5 Things to Consider Before Using A DIY Website Builder
Small business and startup owners spend too much money and invest unnecessary hours on “quick and easy” DIY website builders.
In the beginning, building your own website looks easy. Just sign up, pick your colors, upload some images, add text about your business, drag a few boxes around and publish. After that, your website is live and instantly, your phone is ringing off the hook! This is too good to be true, right? Yes. By and Large, this is not how they really work.
In reality, DIY website builders are not transparent about the process. In general, free versions do not offer full-featured platforms. They “give” you a platform to build your website on, however you don’t get an effective website. Effective small business websites attract, engage and convert visitors into loyal customers. In this post, I explain why you can’t get an effective website “in just minutes.” Here are 5 key points often overlooked:
1. It’s Not Really “Quick and Easy”
Building websites on DIY website builders actually takes a lot of trial and error. First, you make mistakes. Then you experience frustration because you begin realize that your website doesn’t look or function the way it was supposed to. Why the frustration?
Free versions of DIY website builders offer a bare-bones set of tools. In order to access added more features, such as search engine optimization tools for ranking your site in search results, you pay extra.
Similarly, if you want your customers to have the ability to book appointments directly from your website, you need a premium app for that. If you want to take payment for the bookings, you need another app. Apps, or plugins, are usually sold on the DIY web builder’s “marketplace” and prices range from $4-$20/month.
2. Domain Names and Subdomains
Your domain name is what people enter in the URL field when they want to visit your website. Do you want your website to be yourbusiness.com? That’s not free.
By default, the DIY website builder creates a subdomain for your website, so instead of yourbusiness.com, you get yourbusiness.theirbusiness.com. Removing their name is another upgrade.
In contrast, it’s not expensive or overly difficult to purchase and setup a domain name specific to your business. Plenty of web hosting companies offer advice at a low cost.
3. Search Engine Optimization (SEO) for DIY Website Builders
At Consonant Marketing, we often repeat the phrase, “make your website work for you.” We view a company’s website as a virtual sales rep. In other words, it should make your phone ring. A website that is properly optimized for SEO generates leads from the internet.
If your website is not SEO optimized, it’s not appearing on the first two pages of search engine results. At this point, you might as well not have a website at all. Think about it, how many times you go past the third page when you search for something online?
SEO upgrades for DIY website builders are often subpar. For instance, many plugins return false positives to the user. The plugins often tell users the page is optimized when in reality, it’s not. A search expert can eventually make any web page rank on Google. On the other hand, DIY builders market to average small business owners. For this reason, SEO is not “quick and easy” using these services. All things considered, we recommend working with a professional.

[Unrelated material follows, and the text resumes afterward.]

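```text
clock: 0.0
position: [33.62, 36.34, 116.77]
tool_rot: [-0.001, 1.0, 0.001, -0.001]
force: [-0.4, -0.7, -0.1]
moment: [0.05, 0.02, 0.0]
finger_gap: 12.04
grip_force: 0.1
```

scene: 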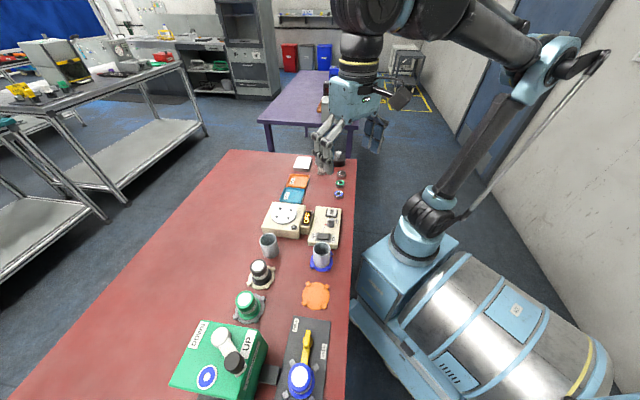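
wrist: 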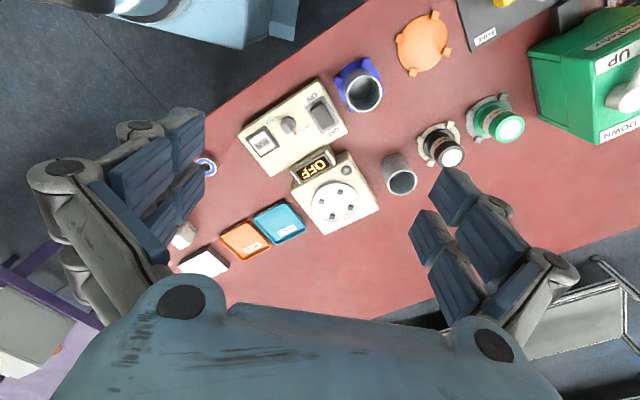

4. DIY Website Builder Templates and Design
Unless you already know the basics of graphics and web design, it’s difficult to make a DIY template look unique. The standard templates are pretty basic. In addition, they’re not fully-customizable. For this reason, it takes a lot of work to get them to look modern and reflect your brand properly.
5. Hosting and Website Ownership
DIY website builders are categorized as Software as a Service, meaning the website applications are hosted by their company, then made available online to customers. They use proprietary Content Management Systems which do not allow you to add or edit additional applications and integrations without paying. As a result, true customization is nearly impossible.
Additionally, DIY website builders host all of your files. Namely, photos, documents and downloadable content. You publish your files on their servers to make them available to the public on a website template via your associated domain name. (See #2) Although you own the photos and text, you don’t own the website. That being said, you can’t easily switch from one builder to another. For this reason, you’re essentially locked into a never-ending lease.
In contrast, I suggest owning your company’s website from the beginning. By doing so, you retain full access to all of your files. Your company owns the code, images, CMS, etc. As a result, you are free to move from host to host with ease.
The Long Run
Generally, DIY website builders are a headache. The time you spend trying to build an effective website is time that could be spent on other important aspects of your business. Consequently, the entire process can potentially impact your small business in a negative way.
For these reasons, I suggest avoiding DIY website builders altogether. All in all, it’s best to invest your time and resources into a fully-customizable, SEO optimized, unique-looking website that accurately represents your brand. In the long run, you save time, money and even your sanity.